Data excerpt:
------------------------------------------------------------------------
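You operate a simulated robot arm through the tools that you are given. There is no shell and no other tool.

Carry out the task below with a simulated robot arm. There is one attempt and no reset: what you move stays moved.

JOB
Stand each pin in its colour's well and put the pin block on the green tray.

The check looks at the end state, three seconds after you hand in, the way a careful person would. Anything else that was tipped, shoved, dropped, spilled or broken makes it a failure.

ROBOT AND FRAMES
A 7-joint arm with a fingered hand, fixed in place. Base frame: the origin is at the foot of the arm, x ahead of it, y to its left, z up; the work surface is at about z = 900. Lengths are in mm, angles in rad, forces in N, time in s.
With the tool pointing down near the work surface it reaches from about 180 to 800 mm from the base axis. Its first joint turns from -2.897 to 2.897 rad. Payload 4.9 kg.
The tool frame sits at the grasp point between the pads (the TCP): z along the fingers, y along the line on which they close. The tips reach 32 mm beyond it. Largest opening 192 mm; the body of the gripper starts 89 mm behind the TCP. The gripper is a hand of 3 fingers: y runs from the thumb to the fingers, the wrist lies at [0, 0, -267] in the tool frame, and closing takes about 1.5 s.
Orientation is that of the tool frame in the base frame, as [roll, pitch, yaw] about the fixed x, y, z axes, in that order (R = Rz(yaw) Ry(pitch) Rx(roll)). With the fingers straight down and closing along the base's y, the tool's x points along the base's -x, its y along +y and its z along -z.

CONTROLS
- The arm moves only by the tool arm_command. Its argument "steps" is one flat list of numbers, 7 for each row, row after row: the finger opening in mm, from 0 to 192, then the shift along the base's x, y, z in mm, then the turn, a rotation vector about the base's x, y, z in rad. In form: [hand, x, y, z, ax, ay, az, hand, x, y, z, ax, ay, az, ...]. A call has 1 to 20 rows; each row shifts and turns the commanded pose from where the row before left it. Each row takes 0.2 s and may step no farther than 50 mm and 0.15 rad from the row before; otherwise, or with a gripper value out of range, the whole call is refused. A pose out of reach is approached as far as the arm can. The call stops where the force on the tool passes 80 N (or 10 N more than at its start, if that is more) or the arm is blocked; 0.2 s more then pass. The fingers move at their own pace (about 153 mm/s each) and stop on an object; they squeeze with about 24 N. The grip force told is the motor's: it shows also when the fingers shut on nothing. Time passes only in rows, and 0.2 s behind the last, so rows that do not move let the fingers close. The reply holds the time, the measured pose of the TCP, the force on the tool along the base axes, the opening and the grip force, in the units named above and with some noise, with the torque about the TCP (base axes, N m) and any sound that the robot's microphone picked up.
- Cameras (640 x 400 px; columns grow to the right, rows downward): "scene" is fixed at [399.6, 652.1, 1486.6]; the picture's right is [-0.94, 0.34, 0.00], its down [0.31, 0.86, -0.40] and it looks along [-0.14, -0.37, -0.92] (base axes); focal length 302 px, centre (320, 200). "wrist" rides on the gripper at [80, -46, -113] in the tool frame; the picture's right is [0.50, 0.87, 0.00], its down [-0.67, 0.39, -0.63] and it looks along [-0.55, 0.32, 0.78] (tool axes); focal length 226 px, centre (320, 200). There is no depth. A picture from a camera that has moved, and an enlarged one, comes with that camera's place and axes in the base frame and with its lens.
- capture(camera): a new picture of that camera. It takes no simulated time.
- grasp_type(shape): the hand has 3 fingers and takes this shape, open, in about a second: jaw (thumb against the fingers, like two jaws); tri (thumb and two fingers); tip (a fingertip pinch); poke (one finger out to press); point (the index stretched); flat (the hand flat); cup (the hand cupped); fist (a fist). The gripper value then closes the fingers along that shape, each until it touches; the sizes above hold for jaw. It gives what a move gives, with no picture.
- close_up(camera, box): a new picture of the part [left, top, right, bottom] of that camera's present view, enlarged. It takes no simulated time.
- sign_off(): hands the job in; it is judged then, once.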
------------------------------------------------------------------------
Once more, set down the full listing, verbatim.

Answer to this problem:
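You operate a simulated robot arm through the tools that you are given. There is no shell and no other tool.

Carry out the task below with a simulated robot arm. There is one attempt and no reset: what you move stays moved.

JOB
Stand each pin in its colour's well and put the pin block on the green tray.

The check looks at the end state, three seconds after you hand in, the way a careful person would. Anything else that was tipped, shoved, dropped, spilled or broken makes it a failure.

ROBOT AND FRAMES
A 7-joint arm with a fingered hand, fixed in place. Base frame: the origin is at the foot of the arm, x ahead of it, y to its left, z up; the work surface is at about z = 900. Lengths are in mm, angles in rad, forces in N, time in s.
With the tool pointing down near the work surface it reaches from about 180 to 800 mm from the base axis. Its first joint turns from -2.897 to 2.897 rad. Payload 4.9 kg.
The tool frame sits at the grasp point between the pads (the TCP): z along the fingers, y along the line on which they close. The tips reach 32 mm beyond it. Largest opening 192 mm; the body of the gripper starts 89 mm behind the TCP. The gripper is a hand of 3 fingers: y runs from the thumb to the fingers, the wrist lies at [0, 0, -267] in the tool frame, and closing takes about 1.5 s.
Orientation is that of the tool frame in the base frame, as [roll, pitch, yaw] about the fixed x, y, z axes, in that order (R = Rz(yaw) Ry(pitch) Rx(roll)). With the fingers straight down and closing along the base's y, the tool's x points along the base's -x, its y along +y and its z along -z.

CONTROLS
- The arm moves only by the tool arm_command. Its argument "steps" is one flat list of numbers, 7 for each row, row after row: the finger opening in mm, from 0 to 192, then the shift along the base's x, y, z in mm, then the turn, a rotation vector about the base's x, y, z in rad. In form: [hand, x, y, z, ax, ay, az, hand, x, y, z, ax, ay, az, ...]. A call has 1 to 20 rows; each row shifts and turns the commanded pose from where the row before left it. Each row takes 0.2 s and may step no farther than 50 mm and 0.15 rad from the row before; otherwise, or with a gripper value out of range, the whole call is refused. A pose out of reach is approached as far as the arm can. The call stops where the force on the tool passes 80 N (or 10 N more than at its start, if that is more) or the arm is blocked; 0.2 s more then pass. The fingers move at their own pace (about 153 mm/s each) and stop on an object; they squeeze with about 24 N. The grip force told is the motor's: it shows also when the fingers shut on nothing. Time passes only in rows, and 0.2 s behind the last, so rows that do not move let the fingers close. The reply holds the time, the measured pose of the TCP, the force on the tool along the base axes, the opening and the grip force, in the units named above and with some noise, with the torque about the TCP (base axes, N m) and any sound that the robot's microphone picked up.
- Cameras (640 x 400 px; columns grow to the right, rows downward): "scene" is fixed at [399.6, 652.1, 1486.6]; the picture's right is [-0.94, 0.34, 0.00], its down [0.31, 0.86, -0.40] and it looks along [-0.14, -0.37, -0.92] (base axes); focal length 302 px, centre (320, 200). "wrist" rides on the gripper at [80, -46, -113] in the tool frame; the picture's right is [0.50, 0.87, 0.00], its down [-0.67, 0.39, -0.63] and it looks along [-0.55, 0.32, 0.78] (tool axes); focal length 226 px, centre (320, 200). There is no depth. A picture from a camera that has moved, and an enlarged one, comes with that camera's place and axes in the base frame and with its lens.
- capture(camera): a new picture of that camera. It takes no simulated time.
- grasp_type(shape): the hand has 3 fingers and takes this shape, open, in about a second: jaw (thumb against the fingers, like two jaws); tri (thumb and two fingers); tip (a fingertip pinch); poke (one finger out to press); point (the index stretched); flat (the hand flat); cup (the hand cupped); fist (a fist). The gripper value then closes the fingers along that shape, each until it touches; the sizes above hold for jaw. It gives what a move gives, with no picture.
- close_up(camera, box): a new picture of the part [left, top, right, bottom] of that camera's present view, enlarged. It takes no simulated time.
- sign_off(): hands the job in; it is judged then, once.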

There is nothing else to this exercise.